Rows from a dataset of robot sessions
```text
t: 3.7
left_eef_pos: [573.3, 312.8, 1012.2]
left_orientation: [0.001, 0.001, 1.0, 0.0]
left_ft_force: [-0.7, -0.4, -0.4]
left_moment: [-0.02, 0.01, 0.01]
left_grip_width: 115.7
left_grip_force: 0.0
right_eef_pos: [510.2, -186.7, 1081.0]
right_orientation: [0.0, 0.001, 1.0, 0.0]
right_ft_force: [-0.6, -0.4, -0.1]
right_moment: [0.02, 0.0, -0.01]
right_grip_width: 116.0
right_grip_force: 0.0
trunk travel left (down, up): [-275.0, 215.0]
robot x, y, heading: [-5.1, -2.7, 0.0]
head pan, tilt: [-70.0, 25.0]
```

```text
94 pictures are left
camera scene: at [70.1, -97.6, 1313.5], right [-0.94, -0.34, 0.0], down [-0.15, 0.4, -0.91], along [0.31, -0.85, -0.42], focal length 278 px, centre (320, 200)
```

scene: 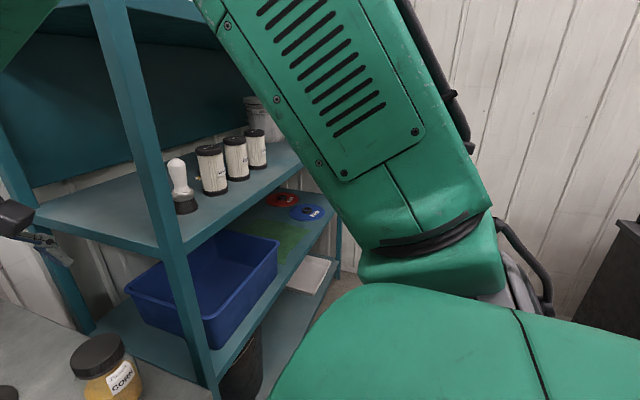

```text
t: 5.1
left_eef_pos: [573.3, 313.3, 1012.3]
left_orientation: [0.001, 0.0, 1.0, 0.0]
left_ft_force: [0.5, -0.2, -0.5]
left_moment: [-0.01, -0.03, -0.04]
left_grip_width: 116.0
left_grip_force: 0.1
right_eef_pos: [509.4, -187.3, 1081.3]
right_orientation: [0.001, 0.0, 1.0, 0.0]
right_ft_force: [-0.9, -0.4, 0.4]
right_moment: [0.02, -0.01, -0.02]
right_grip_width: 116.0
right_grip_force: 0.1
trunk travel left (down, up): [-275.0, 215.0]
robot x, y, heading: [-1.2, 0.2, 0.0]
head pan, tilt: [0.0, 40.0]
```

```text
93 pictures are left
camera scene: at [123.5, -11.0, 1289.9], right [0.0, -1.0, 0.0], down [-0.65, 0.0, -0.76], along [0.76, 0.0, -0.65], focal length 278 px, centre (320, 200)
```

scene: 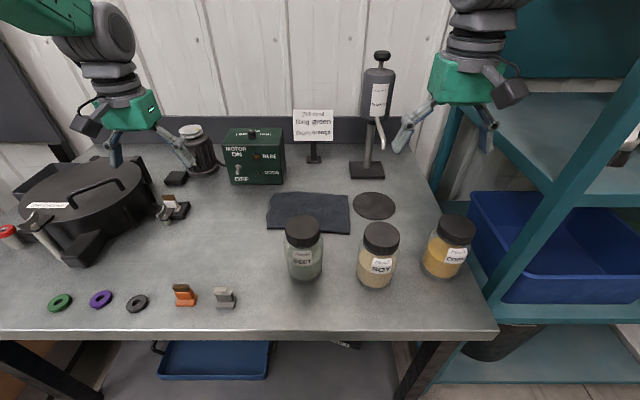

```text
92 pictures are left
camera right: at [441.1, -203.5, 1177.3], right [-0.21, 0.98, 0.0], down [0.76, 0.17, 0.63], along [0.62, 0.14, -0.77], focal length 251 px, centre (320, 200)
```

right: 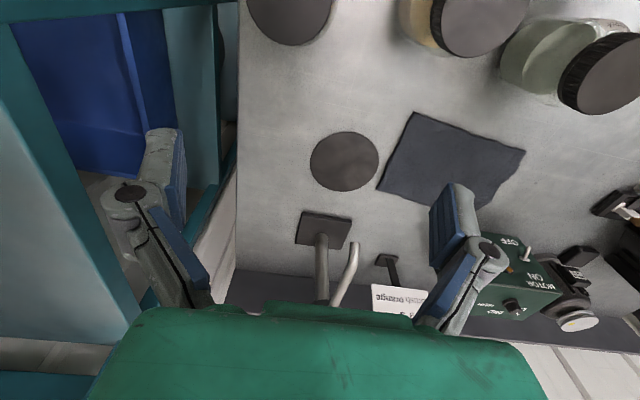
--
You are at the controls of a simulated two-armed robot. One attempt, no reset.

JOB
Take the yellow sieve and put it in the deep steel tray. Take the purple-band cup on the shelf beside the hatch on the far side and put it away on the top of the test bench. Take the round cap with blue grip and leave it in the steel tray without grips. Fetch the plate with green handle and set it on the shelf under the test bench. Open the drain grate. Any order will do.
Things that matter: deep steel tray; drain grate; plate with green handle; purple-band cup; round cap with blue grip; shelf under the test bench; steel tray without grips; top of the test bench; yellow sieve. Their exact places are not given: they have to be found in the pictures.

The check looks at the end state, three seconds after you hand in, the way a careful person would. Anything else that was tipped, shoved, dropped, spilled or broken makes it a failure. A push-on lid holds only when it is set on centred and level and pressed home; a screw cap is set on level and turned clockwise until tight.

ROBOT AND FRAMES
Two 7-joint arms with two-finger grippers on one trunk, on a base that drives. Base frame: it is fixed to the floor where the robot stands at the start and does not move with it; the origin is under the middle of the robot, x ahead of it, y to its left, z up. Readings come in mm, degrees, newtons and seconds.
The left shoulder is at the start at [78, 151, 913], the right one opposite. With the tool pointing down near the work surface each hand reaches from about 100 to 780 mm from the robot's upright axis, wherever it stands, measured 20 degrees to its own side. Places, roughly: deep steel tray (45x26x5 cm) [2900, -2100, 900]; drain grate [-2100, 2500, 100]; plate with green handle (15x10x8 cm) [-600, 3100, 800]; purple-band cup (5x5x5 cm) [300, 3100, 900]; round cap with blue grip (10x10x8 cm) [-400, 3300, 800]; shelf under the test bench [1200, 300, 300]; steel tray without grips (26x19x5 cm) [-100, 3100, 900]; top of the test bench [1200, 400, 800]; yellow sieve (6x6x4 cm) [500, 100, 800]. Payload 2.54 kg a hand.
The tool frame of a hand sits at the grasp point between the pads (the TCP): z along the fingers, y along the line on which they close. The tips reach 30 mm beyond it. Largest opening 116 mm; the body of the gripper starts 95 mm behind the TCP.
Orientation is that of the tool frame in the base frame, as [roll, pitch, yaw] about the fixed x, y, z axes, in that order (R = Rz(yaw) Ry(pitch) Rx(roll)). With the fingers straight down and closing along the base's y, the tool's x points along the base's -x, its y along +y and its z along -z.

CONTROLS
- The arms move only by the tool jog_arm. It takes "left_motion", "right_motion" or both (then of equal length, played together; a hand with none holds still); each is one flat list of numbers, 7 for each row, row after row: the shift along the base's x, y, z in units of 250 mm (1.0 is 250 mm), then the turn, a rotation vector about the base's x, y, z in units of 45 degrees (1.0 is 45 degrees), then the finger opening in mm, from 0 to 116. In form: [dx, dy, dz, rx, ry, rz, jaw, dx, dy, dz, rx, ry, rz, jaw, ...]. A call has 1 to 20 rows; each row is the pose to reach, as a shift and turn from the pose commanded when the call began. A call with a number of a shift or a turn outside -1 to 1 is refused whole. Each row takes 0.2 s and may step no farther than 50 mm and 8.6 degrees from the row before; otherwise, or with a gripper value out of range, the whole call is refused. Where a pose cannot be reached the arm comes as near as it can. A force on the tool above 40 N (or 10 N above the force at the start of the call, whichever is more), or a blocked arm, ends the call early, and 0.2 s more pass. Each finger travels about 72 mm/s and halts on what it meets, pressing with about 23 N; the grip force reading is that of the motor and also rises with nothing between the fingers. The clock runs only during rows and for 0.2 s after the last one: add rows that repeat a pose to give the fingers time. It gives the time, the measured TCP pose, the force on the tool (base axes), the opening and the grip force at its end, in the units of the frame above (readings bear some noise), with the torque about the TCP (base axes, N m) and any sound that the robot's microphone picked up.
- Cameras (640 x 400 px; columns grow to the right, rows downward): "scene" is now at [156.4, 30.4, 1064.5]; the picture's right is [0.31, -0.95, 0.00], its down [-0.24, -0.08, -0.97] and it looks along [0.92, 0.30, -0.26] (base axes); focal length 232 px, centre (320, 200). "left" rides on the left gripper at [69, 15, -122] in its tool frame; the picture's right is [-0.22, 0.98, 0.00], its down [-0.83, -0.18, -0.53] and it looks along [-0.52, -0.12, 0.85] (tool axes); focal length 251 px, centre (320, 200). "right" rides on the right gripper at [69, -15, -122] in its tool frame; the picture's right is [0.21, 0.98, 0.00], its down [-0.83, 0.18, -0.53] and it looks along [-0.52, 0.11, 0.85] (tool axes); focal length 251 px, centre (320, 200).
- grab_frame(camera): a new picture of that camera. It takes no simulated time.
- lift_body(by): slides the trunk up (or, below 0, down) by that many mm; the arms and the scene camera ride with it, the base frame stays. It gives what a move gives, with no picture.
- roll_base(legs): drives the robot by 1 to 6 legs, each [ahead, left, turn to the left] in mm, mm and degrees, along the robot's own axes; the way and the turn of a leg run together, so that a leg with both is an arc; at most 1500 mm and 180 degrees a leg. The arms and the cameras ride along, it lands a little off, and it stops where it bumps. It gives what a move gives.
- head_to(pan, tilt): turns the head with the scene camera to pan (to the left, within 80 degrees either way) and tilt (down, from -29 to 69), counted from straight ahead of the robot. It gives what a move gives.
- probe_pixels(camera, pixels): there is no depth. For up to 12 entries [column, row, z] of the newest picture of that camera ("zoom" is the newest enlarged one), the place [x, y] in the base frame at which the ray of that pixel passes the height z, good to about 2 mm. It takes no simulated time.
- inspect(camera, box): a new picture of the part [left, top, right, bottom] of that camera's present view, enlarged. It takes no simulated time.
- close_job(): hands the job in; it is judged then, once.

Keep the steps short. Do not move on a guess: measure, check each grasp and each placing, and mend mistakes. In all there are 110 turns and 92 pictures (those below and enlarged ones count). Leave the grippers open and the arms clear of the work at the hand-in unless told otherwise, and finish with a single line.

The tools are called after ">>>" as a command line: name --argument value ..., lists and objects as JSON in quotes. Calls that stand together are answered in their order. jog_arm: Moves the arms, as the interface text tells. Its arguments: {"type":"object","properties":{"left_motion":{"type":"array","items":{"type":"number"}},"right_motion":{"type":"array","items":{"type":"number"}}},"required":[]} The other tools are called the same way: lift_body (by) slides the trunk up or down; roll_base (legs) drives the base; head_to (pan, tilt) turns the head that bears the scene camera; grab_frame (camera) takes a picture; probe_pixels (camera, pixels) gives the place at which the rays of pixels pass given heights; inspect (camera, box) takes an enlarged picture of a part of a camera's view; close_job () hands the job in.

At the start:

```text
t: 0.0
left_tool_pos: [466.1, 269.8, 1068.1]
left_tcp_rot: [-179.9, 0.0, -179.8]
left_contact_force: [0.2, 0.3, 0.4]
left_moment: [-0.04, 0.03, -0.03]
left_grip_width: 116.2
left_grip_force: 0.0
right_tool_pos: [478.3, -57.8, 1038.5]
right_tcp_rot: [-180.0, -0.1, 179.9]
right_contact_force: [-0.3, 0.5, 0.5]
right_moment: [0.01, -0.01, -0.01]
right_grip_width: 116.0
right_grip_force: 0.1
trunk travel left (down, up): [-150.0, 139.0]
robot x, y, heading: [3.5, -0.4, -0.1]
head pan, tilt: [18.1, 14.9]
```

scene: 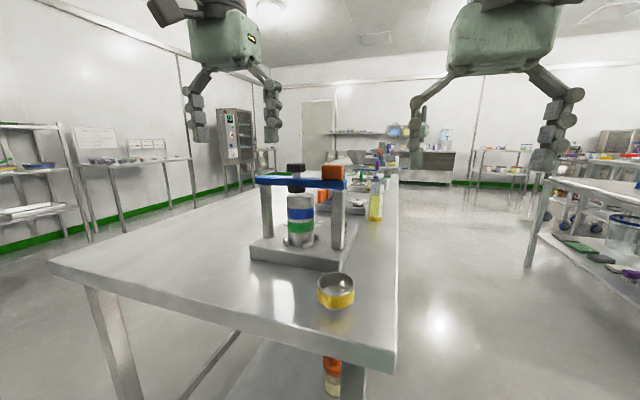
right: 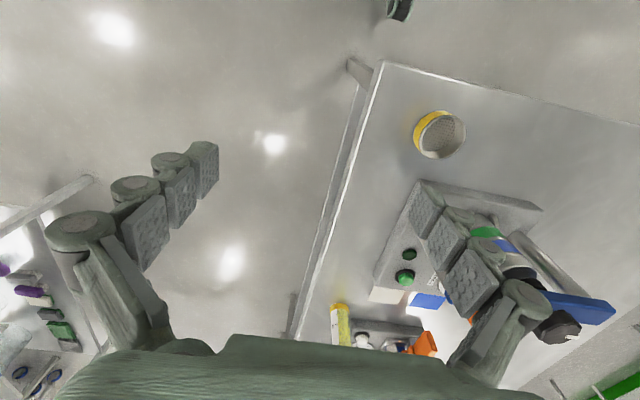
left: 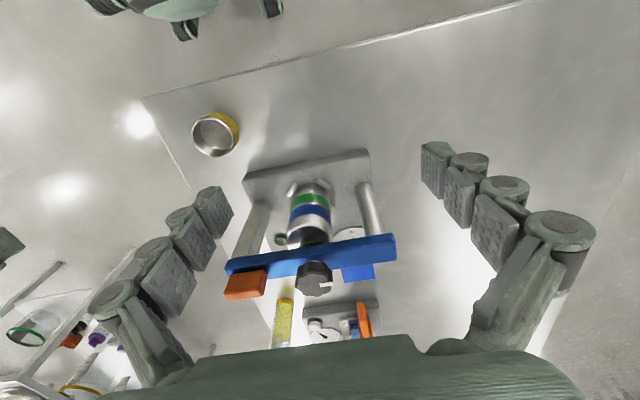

**Document excerpt**:
There are two components to an “exclusivity” commitment – purchaser exclusivity and supplier exclusivity. With respect to purchaser exclusivity, the purchaser agrees, for some period of time, to buy all of its requirements for the particular material or product from the supplier. This type of commitment on the part of the purchaser should include a pricing structure that compensates the purchaser for its agreement to forego buying the materials or products from a third party. If the purchaser agrees to this exclusivity, it takes on a heightened risk that the supplier will fail to comply with its supply obligations and that the purchaser will not have a readily accessible back-up supplier. (See Failure to Supply below.) The Supply Agreement could provide that if the supplier breaches its supply obligations (as they relate to quantity, quality, timing or otherwise), then, in addition to termination and other rights, the purchaser would receive a downward purchase price adjustment and/or have the right to convert the exclusive arrangement into a non-exclusive arrangement.
The flip-side of the “exclusivity” commitment is analogous to a supplier non-compete provision. The supplier agrees not to supply the same (or similar) materials or products to a competitor of the purchaser or, more broadly, to any third party. Of course, the scope of this exclusivity arrangement would have to be negotiated. When several potential suppliers are courting the purchaser, the purchaser often has added leverage and success including such an exclusivity provision in the Supply Agreement. In any case, the Supply Agreement should clearly state that in no event may the supplier use the purchaser’s information, materials, technology or other confidential information in connection with services provided by the supplier for any third party.
Instead of the most basic “flat fee per unit” purchase price arrangement, the parties could implement one or more of the various other pricing arrangements. These arrangements include volume discounts (to motivate the purchaser to increase its quantity of purchased items), price adjustments based on fluctuations in cost of goods or some other indicator (though this results in uncertainty for both parties and could include a floor and a cap on the adjustments), revenue-sharing (the supplier receives additional compensation from the purchaser after the product is sold in exchange for a lower initial purchase price) and cost-sharing (the purchaser bears a portion of some of the supplier’s production expenses, again in exchange for a lower initial purchase price).
With respect to purchase quantity requirements, a Supply Agreement often includes a minimum amount that the purchaser must buy in a given quarterly, annual or other period. If the Supply Agreement includes this requirement, the purchaser should consider a provision stating that a purchase “overage” in one period would be applied to the minimum requirement in future periods or that purchase “underages” would be permitted a certain predetermined number of times before the purchaser would be penalized. Also, although it is fair that the purchaser be bound by its short-term forecasts, longer term forecasts should be provided to the supplier for informational purposes but should not be binding on the purchaser.

**Required task**: I need the document excerpt continued from the place where it stops.

**Answer for this exercise**:
If, for whatever reason, a supplier breaches its supply obligation (a supply failure or even a supply delay), the purchaser may suffer serious ramifications. This is particularly true in the case where the purchaser has agreed to use the supplier on an exclusive basis. The Supply Agreement should include one or more provisions to protect the purchaser in this scenario. For example, the supplier could be assessed with daily monetary penalties for its breach. Additionally, even in an exclusive arrangement, the purchaser should be permitted to purchase from a second source under certain breach scenarios. Complications arise if this second source needs to use technology owned or controlled by the original supplier in order to supply the identical materials or products to the now at-risk purchaser. The Supply Agreement could (and should) include a non-exclusive, perpetual, irrevocable, royalty-free license in favor of the purchaser and its second source manufacturer to manufacture and supply the materials or products for the purchaser, even after termination.
In the event of a non-exclusive arrangement where the supplier is supplying the same or similar material or product to a third party, the purchaser should consider including a “most favored customer” provision. Such a provision provides that, notwithstanding the terms described in the Supply Agreement, in the event that the supplier provides a third party with the same or similar items on more favorable terms, the financial terms (and perhaps non-financial material terms) of the Supply Agreement would be reduced and/or otherwise adjusted to conform to the more favorable terms. Another advantageous protection is a provision stating that if the supplier only has sufficient time or materials to satisfy its obligations to the purchaser or a third party purchaser, the supplier would allocate its time and resources to the purchaser.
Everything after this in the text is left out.